Data excerpt

▼

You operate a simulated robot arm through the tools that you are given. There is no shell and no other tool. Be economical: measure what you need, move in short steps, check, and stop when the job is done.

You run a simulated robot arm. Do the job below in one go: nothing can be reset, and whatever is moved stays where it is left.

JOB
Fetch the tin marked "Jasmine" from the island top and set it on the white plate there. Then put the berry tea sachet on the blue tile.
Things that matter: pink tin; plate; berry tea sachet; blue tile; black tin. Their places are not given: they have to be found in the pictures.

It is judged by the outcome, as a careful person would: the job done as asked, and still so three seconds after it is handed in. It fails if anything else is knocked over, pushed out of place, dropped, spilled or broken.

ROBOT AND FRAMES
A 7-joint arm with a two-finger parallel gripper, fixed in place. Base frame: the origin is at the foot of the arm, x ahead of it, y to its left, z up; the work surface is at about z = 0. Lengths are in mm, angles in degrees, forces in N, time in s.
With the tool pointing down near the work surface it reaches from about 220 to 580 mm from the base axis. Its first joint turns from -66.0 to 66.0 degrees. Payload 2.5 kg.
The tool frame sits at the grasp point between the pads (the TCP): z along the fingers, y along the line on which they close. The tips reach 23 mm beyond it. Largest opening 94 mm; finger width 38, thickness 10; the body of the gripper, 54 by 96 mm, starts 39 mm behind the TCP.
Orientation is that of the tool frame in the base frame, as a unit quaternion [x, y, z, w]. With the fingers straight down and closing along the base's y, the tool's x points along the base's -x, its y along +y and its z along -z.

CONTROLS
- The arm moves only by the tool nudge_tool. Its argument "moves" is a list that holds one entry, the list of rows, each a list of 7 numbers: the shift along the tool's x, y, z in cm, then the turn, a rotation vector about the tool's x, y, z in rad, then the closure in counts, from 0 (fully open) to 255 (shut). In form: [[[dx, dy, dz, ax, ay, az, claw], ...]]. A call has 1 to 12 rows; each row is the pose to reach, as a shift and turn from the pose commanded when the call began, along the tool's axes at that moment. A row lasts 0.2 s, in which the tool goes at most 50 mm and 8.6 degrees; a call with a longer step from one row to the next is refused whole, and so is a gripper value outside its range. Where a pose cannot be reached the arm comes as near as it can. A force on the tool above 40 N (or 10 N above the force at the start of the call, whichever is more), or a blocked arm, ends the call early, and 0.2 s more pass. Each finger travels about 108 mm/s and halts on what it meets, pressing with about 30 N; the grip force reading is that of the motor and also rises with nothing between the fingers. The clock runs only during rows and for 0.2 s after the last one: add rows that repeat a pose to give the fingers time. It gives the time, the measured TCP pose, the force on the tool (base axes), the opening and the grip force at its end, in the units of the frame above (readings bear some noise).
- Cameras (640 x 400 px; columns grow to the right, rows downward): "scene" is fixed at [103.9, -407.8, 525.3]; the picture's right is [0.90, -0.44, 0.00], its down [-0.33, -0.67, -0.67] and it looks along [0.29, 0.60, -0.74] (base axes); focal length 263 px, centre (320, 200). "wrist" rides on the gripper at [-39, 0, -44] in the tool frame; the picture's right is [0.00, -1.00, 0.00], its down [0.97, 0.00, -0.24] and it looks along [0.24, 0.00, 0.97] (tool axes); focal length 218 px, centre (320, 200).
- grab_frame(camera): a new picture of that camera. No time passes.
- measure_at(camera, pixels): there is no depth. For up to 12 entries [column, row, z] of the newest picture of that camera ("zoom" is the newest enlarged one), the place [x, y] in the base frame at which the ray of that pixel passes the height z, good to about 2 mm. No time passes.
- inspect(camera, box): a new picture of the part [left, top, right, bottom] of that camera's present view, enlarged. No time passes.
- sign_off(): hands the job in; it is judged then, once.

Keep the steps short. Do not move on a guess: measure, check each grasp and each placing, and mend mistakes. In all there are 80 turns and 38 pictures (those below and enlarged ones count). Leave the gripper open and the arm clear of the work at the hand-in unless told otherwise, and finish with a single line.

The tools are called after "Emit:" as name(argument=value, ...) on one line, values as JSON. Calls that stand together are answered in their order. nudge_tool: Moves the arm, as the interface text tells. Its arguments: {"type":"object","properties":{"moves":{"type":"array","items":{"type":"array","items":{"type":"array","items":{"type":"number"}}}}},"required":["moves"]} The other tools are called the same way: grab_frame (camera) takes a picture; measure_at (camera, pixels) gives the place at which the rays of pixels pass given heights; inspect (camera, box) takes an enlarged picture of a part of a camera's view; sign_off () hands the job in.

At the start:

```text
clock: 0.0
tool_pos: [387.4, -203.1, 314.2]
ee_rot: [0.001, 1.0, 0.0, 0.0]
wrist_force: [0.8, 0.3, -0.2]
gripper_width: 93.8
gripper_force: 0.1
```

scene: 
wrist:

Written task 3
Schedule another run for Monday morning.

▲

Provided text
▼

After honing his skills with world-famous Chapoutier, whose top wines run into the hundreds in no time at all, Sylvain Gauthier looked high up into the steeply terraced, picture-perfect vineyards of Saint-Joseph and established his own 5.5-acre micro-estate in 2007. At the behest of his importer, I met Sylvain in his microscopic cellar a decade later and tasted through the lineup. After smelling the first wine, I grinned—it was clear this guy was a rising star making serious wines.
Fast-forward to early April of this year: I’m at my desk, falling in love with today’s spectacular wine yet again, only this time the importer was talking numbers. Jaw, meet table. First, it’s sourced from three premier communes that are crowded around the southern portion of Saint-Joseph—this is where the greatest wines are made (Gonon, Gripa, Chave). Second, his mature vines share similar traits with the best wines of Northern Rhône when considering their elevation, steep pitch, and classic granite-based soil. Third, the wine itself has the concentration and polish of ripe Hermitage, the mineral savor of classic Côte-Rôtie, and the accessibility of young Saint-Joseph. Now add all that together and you’re left with a world-class Syrah priced in the triple digits, right? Nope! Not even close. At $36, this luxurious, mouth-coating 2016 is what you’ll be preaching to your friends about over the next two decades—assuming you purchased enough! 
Though he could very well get lost in the mass of young, avant-garde producers, Sylvain has the experience and talent to claim some of the spotlight. He studied winemaking in Beaune and worked at top wineries in both Hermitage and Saint-Péray before launching Domaine des Pierres Séches in 2007. The name is in homage to the old, hand-built stone terraces (pierres séches = dry stones) that are strung across many Saint-Joseph vineyards. He only maintains 5.5 acres of vines throughout Northern Rhône, all of which are farmed organically. Be it horse or hand, each row is plowed to aerate the soils, and all chemical inputs are eschewed.

▲

Written task 1
Extract the run of lines that opens with the line containing "- Cameras (640" and closes with the line containing "- grab_frame(camera): a"; reproduce it exactly and add nothing.
Written task 2
How does the provided text go on? Write the next part.

Exercise result 1
- Cameras (640 x 400 px; columns grow to the right, rows downward): "scene" is fixed at [103.9, -407.8, 525.3]; the picture's right is [0.90, -0.44, 0.00], its down [-0.33, -0.67, -0.67] and it looks along [0.29, 0.60, -0.74] (base axes); focal length 263 px, centre (320, 200). "wrist" rides on the gripper at [-39, 0, -44] in the tool frame; the picture's right is [0.00, -1.00, 0.00], its down [0.97, 0.00, -0.24] and it looks along [0.24, 0.00, 0.97] (tool axes); focal length 218 px, centre (320, 200).
- grab_frame(camera): a new picture of that camera. No time passes.

Exercise result 2
Today’s bottle is sourced from three of his precipitous hillside sites in the villages of Sarras, Arras-sur-Rhône, and Vion, all of which lie in the ‘original’ southern section of Saint-Joseph. After hand-harvesting grapes from these mature vines (up to 50 years old), 90% of them are de-stemmed before a long fermentation triggered by ambient yeasts. The resulting wine is matured in four-year-old French barrels for 12 months. It is bottled unfined with the smallest dose of sulfur.

Dense and polished, the wine pours an opaque, deep purple-ruby and emanates with irresistible high-toned perfumes. This Saint-Joseph is a blue-chip crash course in Northern Rhône Syrah character: There are lots of pungent violets, ripe black/blue fruits, and roasted meat notes on the nose and palate. This 2016 does not lack for ripeness and concentration, but it also shows lots of freshness and nerve. I wouldn’t hesitate to put it in a lineup with Saint-Josephs from the likes of Gonon and Chave, and that’s not something I say lightly. As it opens up—and it does need to open up—you’ll savor its medium-plus body that is bursting at the seams with dark, brambly berry fruit, cracked black pepper, licorice, and currants. It’s a classic Saint-Joseph expertly trained in tempered hedonism that finishes with finely crushed mineral grip and beautifully ripe fruit. Just make sure you allow it time to properly reveal itself: Allow it to glug-glug into a decanter and forget about it for a couple of hours in a cool place. Come dinnertime, with a tender pork tenderloin soaking in a blackberry-bacon sauce. It’s an argument-free marriage!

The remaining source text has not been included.